Written request -
Transcribe all of the text passage and nothing else.

Text passage -
------------------------------------------------------------------------

Keltisches Schriftband: Weiheopfer, Götterhuldigung oder astronomisches Wissen?
Markanter Blickpunkt auf dem Weg zum Runenheiligtum: der 2.194 m hohe Guffert
AUFSTIEG ZUM SCHNEIDJOCH
Ostern 2014 in Tirol: Die Christenwelt feiert die Auferstehung ihres Erlösers, Osterfeuer bringen Segen, die Dorfkirchen sind mit Heiligen Gräbern geschmückt, bunte Lichtkugeln erhellen die Altarräume stimmungsvoll und überall duftet das Ostergebäck. Die Eiersuche entfällt. Mit Freundin Elvira entschließe ich mich, einen lang gehegten Wunsch in die Tat umzusetzen: die Inspektion der rätischen Inschriften am Schneidjoch. Obwohl ich immer wieder gerne und oft im Tiroler Land verweile, viele Merkwürdigkeiten und Erscheinungsorte in meinen Büchern dokumentiert habe, gelang es mir in all den Jahren nie, eine Wanderung zum Schneidjoch zu realisieren. Diesmal sollte es endlich gelingen.

------------------------------------------------------------------------

Data -

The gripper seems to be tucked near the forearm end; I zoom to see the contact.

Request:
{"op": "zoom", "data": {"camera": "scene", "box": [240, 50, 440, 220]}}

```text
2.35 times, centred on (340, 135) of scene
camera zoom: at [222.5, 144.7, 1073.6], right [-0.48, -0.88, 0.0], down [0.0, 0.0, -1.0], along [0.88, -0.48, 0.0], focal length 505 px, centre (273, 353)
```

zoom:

------------------------------------------------------------------------

Written answer -
Keltisches Schriftband: Weiheopfer, Götterhuldigung oder astronomisches Wissen?
Markanter Blickpunkt auf dem Weg zum Runenheiligtum: der 2.194 m hohe Guffert
AUFSTIEG ZUM SCHNEIDJOCH
Ostern 2014 in Tirol: Die Christenwelt feiert die Auferstehung ihres Erlösers, Osterfeuer bringen Segen, die Dorfkirchen sind mit Heiligen Gräbern geschmückt, bunte Lichtkugeln erhellen die Altarräume stimmungsvoll und überall duftet das Ostergebäck. Die Eiersuche entfällt. Mit Freundin Elvira entschließe ich mich, einen lang gehegten Wunsch in die Tat umzusetzen: die Inspektion der rätischen Inschriften am Schneidjoch. Obwohl ich immer wieder gerne und oft im Tiroler Land verweile, viele Merkwürdigkeiten und Erscheinungsorte in meinen Büchern dokumentiert habe, gelang es mir in all den Jahren nie, eine Wanderung zum Schneidjoch zu realisieren. Diesmal sollte es endlich gelingen.